── RECORDS PROVIDED ──

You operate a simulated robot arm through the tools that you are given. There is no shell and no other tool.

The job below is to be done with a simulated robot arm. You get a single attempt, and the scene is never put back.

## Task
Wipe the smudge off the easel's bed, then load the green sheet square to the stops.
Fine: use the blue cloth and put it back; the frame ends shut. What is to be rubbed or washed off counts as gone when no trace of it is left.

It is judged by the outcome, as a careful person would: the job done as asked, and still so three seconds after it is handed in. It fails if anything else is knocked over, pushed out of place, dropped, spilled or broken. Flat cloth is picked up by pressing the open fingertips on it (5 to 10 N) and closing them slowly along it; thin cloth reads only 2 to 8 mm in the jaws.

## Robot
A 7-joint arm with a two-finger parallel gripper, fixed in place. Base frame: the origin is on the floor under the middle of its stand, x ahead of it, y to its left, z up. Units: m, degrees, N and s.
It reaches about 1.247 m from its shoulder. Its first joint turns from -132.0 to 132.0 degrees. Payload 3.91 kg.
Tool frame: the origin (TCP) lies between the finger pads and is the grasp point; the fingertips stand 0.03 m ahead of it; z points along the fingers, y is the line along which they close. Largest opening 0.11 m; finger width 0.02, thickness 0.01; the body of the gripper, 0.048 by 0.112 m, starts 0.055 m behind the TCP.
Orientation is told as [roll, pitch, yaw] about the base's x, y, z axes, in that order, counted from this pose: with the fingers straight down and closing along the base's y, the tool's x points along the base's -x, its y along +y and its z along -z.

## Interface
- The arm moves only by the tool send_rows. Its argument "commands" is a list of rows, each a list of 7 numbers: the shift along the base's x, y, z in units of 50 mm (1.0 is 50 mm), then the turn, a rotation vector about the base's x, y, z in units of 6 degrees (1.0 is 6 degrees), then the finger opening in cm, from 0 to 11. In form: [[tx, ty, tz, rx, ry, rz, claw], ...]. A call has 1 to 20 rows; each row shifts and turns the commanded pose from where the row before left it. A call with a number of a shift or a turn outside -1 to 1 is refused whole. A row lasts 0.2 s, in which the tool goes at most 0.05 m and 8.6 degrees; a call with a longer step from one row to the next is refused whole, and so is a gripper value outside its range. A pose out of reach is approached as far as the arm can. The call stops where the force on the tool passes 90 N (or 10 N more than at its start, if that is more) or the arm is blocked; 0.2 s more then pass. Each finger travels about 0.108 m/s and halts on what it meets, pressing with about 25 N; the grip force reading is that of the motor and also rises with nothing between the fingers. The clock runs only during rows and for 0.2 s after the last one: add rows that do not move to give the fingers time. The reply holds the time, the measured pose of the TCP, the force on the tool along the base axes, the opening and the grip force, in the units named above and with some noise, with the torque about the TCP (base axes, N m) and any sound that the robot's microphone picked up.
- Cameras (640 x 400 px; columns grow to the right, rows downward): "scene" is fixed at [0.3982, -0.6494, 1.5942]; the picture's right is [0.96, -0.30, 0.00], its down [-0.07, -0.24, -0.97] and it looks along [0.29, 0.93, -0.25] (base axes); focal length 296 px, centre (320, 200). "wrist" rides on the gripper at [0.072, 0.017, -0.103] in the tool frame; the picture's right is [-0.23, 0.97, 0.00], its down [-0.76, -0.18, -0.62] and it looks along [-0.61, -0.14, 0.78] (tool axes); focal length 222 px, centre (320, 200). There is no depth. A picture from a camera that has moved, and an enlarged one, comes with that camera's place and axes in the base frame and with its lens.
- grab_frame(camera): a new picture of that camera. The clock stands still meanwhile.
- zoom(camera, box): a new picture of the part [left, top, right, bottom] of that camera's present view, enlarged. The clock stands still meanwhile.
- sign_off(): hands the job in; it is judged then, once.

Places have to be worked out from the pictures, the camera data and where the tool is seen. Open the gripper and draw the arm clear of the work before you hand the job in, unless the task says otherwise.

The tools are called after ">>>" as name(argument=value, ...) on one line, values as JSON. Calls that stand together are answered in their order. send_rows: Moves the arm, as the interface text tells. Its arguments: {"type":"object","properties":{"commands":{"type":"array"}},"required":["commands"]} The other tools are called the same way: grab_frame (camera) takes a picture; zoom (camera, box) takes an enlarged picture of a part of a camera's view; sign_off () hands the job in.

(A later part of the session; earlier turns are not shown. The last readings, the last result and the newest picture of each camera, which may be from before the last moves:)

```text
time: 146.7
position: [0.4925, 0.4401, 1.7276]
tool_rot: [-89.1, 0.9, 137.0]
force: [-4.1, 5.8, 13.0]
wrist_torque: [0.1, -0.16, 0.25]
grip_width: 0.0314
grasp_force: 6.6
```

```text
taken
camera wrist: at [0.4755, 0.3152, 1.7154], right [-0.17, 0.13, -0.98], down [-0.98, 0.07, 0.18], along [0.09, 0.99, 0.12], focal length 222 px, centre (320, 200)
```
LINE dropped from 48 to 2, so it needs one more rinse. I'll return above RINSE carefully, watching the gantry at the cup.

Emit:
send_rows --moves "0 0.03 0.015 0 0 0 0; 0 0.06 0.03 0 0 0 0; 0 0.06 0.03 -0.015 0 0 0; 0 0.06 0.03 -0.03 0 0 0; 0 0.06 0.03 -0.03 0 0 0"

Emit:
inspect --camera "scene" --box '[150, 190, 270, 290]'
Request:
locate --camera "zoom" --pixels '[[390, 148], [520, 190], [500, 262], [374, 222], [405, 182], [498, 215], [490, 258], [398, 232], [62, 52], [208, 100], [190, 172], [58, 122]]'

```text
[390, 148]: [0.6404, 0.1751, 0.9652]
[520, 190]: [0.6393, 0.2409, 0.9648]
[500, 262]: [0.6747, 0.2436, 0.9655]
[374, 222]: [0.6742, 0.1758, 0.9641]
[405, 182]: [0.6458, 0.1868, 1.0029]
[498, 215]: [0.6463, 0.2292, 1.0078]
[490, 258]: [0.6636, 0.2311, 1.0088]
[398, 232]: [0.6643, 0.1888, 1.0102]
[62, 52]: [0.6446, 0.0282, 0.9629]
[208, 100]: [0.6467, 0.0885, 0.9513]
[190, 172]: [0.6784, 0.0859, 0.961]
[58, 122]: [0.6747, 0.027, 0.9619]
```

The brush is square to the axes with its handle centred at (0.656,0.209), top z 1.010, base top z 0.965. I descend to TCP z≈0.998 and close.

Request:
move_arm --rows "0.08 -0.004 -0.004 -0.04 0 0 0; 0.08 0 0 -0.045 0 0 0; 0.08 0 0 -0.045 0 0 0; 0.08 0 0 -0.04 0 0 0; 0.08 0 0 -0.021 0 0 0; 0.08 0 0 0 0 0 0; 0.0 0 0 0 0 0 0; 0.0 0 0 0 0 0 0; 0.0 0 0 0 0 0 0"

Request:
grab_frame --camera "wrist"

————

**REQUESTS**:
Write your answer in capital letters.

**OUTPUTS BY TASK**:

───

**REQUESTS**:
a) Copy the part of the text provided from the words "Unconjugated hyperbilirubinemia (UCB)" through the words "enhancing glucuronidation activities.".
b) Write the next part of the text provided, the one that starts with "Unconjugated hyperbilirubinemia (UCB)".

── TEXT PROVIDED ──

Unconjugated hyperbilirubinemia (UCB) is one of the most common conditions in neonates. Conventional treatments are phototherapy and exchange transfusion. Phototherapy is safe and effective, but it has several disadvantages, which indicates the need to develop alternative pharmacological treatment strategies. These alternative treatment strategies should be less invasive and at least as effective and safe as phototherapy. The present study was designed to investigate the effects of Silybum marianum (silymarin) on the duration of phototherapy, which is known to have antioxidant, anti-inflammatory, hepatic-protective, and regenerative properties, including enhancing glucuronidation activities.

Patients and methods

A randomized double-blind clinical trial was conducted on 170 full-term healthy neonates with UCB divided into two well-matched groups. Of the 170 neonates, 85 received 3.75 mg/kg of silymarin orally, twice daily, in addition to phototherapy, and 85 received placebo and phototherapy. Total serum bilirubin was measured every 24 h, and alanine aminotransferase (SGPT) and alanine transaminase (SGOT) levels were measured before and after therapy in both groups.

───

**OUTPUTS BY TASK**:
a)
Unconjugated hyperbilirubinemia (UCB) is one of the most common conditions in neonates. Conventional treatments are phototherapy and exchange transfusion. Phototherapy is safe and effective, but it has several disadvantages, which indicates the need to develop alternative pharmacological treatment strategies. These alternative treatment strategies should be less invasive and at least as effective and safe as phototherapy. The present study was designed to investigate the effects of Silybum marianum (silymarin) on the duration of phototherapy, which is known to have antioxidant, anti-inflammatory, hepatic-protective, and regenerative properties, including enhancing glucuronidation activities.

b)
Results

The mean duration of phototherapy was found to be significantly reduced from 5.3±0.82 days in the control group to 4.2±0.76 days in the silymarin-treated group (P=0.001). SGPT and SGOT levels were significantly normalized (P=0.001).

Conclusion

Silymarin at a dose of 3.75 mg/kg twice daily along with phototherapy was more effective than phototherapy alone in treating full-term healthy neonates with UCB.